Ms Braverman added that in general “things have been operating very smoothly at the border”.

Extra sailings were run overnight on Saturday in a bid to clear the backlog.

But the morning the port still estimated travellers would face waits of up to eight hours, depending on the ferry operator.

The port previously said the delays were “due to lengthy French border processes and sheer volume”.

Port officials said they had been “working round the clock” with ferry operators and border agencies to try to get coach passengers on their way and more than 300 coaches left the port on Saturday, while the freight backlog was cleared and tourist cars had been successfully processed.

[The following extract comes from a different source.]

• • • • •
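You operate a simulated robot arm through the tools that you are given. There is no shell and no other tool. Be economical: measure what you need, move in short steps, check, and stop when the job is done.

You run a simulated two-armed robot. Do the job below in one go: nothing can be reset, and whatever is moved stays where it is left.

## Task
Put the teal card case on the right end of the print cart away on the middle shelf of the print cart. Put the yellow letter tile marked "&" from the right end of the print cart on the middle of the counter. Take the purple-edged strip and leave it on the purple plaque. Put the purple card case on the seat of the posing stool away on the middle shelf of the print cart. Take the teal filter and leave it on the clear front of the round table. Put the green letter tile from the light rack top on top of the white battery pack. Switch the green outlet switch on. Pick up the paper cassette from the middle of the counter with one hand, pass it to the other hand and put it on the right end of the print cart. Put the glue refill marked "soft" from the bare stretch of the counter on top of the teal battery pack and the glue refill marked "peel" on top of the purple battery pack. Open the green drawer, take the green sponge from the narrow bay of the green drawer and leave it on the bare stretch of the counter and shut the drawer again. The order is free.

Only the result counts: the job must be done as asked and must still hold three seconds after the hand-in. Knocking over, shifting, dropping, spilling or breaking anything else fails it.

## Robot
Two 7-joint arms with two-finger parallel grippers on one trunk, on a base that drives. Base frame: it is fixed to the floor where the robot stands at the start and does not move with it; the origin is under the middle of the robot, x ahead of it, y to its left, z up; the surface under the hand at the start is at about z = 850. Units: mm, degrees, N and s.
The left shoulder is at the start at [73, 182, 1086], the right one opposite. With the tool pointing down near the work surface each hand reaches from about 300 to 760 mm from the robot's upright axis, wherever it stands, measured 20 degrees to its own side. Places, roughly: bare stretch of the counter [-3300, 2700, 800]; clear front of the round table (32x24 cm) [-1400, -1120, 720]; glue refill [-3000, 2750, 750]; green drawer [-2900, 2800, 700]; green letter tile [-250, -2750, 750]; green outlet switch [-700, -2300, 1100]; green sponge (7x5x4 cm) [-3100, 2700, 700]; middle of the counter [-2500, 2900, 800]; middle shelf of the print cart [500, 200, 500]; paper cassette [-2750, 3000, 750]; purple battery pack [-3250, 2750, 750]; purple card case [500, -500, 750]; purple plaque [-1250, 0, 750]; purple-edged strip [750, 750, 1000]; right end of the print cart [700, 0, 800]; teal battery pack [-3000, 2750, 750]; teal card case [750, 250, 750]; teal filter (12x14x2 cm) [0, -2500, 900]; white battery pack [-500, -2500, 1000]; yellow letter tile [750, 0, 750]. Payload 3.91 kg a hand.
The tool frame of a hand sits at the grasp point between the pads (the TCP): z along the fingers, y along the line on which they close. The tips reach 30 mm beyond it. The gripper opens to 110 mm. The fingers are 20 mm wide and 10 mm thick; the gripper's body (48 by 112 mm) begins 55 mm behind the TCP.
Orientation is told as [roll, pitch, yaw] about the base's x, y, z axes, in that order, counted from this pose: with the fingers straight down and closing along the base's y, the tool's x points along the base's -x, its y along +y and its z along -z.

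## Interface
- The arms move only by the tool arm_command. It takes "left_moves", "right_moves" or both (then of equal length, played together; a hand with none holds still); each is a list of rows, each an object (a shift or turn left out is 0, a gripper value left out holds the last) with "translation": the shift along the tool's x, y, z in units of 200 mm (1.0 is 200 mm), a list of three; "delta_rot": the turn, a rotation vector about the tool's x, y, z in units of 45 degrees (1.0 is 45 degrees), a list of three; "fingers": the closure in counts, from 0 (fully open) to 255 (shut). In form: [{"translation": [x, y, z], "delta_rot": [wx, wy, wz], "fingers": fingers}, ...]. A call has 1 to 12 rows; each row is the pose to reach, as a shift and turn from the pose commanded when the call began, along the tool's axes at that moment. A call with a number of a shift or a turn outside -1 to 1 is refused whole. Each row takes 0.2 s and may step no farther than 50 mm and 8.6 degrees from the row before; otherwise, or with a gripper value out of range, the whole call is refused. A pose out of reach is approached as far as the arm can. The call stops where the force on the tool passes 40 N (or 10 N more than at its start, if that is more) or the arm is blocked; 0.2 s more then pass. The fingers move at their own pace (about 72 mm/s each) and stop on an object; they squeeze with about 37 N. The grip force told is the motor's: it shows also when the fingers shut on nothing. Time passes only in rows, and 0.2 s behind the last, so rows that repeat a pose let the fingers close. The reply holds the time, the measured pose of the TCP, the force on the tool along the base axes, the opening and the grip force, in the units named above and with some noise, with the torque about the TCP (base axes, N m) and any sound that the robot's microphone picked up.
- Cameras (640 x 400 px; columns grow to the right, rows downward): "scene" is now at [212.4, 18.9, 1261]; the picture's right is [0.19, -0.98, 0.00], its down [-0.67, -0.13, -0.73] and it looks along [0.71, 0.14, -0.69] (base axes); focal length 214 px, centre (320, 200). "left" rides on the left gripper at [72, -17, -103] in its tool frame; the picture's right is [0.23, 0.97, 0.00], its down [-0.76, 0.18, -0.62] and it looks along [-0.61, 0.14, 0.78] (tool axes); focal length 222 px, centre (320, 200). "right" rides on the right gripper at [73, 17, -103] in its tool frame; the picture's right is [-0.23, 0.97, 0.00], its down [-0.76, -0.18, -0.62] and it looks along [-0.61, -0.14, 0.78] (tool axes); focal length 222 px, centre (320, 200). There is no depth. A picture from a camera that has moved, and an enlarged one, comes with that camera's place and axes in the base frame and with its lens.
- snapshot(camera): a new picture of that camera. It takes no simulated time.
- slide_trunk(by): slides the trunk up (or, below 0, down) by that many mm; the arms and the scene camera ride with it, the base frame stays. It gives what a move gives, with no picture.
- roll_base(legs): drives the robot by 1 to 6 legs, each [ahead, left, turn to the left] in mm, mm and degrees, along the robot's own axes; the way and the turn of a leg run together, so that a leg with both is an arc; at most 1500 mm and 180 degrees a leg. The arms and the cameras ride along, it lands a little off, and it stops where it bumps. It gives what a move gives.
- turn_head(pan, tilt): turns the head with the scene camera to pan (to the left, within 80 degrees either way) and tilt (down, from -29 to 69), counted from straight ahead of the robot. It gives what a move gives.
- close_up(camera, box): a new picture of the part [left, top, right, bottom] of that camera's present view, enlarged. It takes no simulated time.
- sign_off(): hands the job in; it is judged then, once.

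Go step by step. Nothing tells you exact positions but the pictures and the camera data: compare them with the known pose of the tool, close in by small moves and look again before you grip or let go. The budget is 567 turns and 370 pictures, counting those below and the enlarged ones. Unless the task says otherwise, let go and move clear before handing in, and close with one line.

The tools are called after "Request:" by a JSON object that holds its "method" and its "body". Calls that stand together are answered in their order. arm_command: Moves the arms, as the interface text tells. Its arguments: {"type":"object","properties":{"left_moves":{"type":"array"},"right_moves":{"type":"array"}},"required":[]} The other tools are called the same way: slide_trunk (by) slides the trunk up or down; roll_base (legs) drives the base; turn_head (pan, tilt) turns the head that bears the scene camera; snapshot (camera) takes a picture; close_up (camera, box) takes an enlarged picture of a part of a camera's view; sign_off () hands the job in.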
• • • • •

Passenger Rosie Pearson described the travel scenes in Dover as “carnage” as she was stuck for 16 hours with her husband and two teenagers.

Ms Pearson, 50, an environmental campaigner from Essex, was travelling to Val d’Isere in the French Alps on an overnight bus.

Charity director Maggie Gordon-Walker, of Brighton, said her son’s school trip to Italy’s Folgarida area had to be cancelled over health concerns of tired coach drivers who were forced to wait in queues overnight.

Ms Gordon-Walker said: “They returned to Dover around 2am and stayed in the coach in the queue until 9.20am this morning, when it was decided the trip had to be cancelled on the grounds of health and safety because the coach drivers would have needed a nine-hour rest break upon arrival in France, so the school party would have been travelling for over 48 hours without sleep.”

Ms Gordon-Walker, who had been paying for the trip in instalments, added: “My son is knackered and deflated. I feel sorry for him and angry that this has happened.”